A novel near-α high temperature titanium alloy with trimodal microstructure and submicron-nanosilicides for superior mechanical properties at both room and elevated temperatures

Abstract

To address the persistent challenge of balancing room and elevated temperature mechanical properties in conventional near α titanium alloys, this study proposes an innovative approach through compositional design and thermomechanical treatment process optimization. A high Zr/Si containing near-α titanium alloy is developed by decreasing-temperature multidirectional forging (DMDF) and subsequent heat treatment, yielding a trimodal microstructure consisting of lamellar primary α-phase (α_l), equiaxed primary α-phase (α_e) and transformed β-phase (β_t).

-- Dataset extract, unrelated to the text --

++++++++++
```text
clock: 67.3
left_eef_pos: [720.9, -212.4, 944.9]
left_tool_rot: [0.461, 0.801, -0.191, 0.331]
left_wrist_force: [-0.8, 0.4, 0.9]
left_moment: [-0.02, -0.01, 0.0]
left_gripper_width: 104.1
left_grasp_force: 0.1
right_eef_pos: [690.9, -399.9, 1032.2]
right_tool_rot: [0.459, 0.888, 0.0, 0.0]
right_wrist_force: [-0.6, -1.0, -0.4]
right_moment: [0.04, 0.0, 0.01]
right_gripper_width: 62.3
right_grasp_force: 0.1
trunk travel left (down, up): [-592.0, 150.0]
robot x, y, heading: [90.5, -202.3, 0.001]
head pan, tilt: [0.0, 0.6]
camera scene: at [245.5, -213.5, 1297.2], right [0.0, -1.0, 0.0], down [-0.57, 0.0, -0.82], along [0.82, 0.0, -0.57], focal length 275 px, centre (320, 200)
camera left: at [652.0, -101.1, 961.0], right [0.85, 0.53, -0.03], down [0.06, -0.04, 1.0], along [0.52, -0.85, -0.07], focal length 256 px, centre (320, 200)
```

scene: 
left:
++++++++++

This microstructure features a hierarchical dispersion of dual-scale silicides, where submicron-scale silicides are preferentially distributed along grain/phase boundaries, while nanoscale silicides are uniformly dispersed within grains. After DMDF followed by solution treatment at 950 °C/40min (HT2), the alloy achieves superior room-temperature mechanical properties (UTS = 1306.6 MPa, EL = 7.5 %), primarily attributed to synergistic strengthening effects involving multiscale precipitates (α_S and dual-scale silicides), dislocation networks and activated slip systems. The alloy maintains excellent strength at elevated temperature up to 650 °C, demonstrating a UTS of 799.8 MPa paired with an elongation of 16.2 %. This sustained strength originates from strain gradient formation at α/β interfaces combined with dual-scale silicides pinning mechanisms. Additionally, the enhanced ductility at 650 °C arises from the slip bands within the α-phase and additional <c+a> dislocation activation. This design strategy of trimodal microstructure with hierarchical dispersion of dual-scale silicides provides a new perspective for tailoring high-temperature titanium alloys with balanced mechanical properties at both room and elevated temperatures.